## WORK TO COMPLETE
Give the data below again exactly as it stands. Omit the pictures.

## INFORMATION PROVIDED

▶

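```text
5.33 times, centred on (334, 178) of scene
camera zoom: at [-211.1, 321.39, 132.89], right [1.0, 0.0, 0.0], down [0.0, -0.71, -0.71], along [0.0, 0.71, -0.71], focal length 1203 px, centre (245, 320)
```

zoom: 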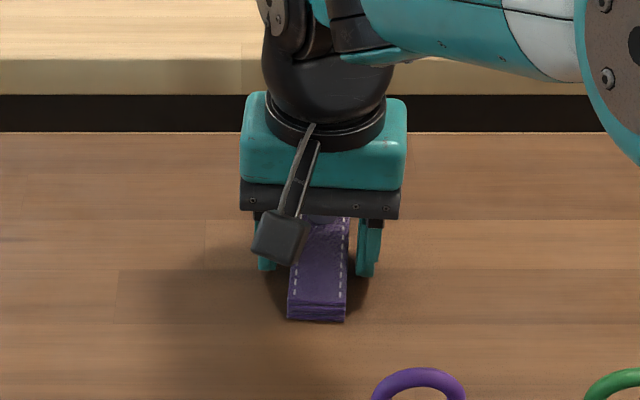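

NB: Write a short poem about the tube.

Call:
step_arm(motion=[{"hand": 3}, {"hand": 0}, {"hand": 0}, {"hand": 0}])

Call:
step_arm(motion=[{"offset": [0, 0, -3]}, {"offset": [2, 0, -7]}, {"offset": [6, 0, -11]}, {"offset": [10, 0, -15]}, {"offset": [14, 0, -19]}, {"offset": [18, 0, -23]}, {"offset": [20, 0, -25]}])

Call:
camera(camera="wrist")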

◀

## RESPONSE FOR THIS EXERCISE
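```text
5.33 times, centred on (334, 178) of scene
camera zoom: at [-211.1, 321.39, 132.89], right [1.0, 0.0, 0.0], down [0.0, -0.71, -0.71], along [0.0, 0.71, -0.71], focal length 1203 px, centre (245, 320)
```

zoom: 

NB: Write a short poem about the tube.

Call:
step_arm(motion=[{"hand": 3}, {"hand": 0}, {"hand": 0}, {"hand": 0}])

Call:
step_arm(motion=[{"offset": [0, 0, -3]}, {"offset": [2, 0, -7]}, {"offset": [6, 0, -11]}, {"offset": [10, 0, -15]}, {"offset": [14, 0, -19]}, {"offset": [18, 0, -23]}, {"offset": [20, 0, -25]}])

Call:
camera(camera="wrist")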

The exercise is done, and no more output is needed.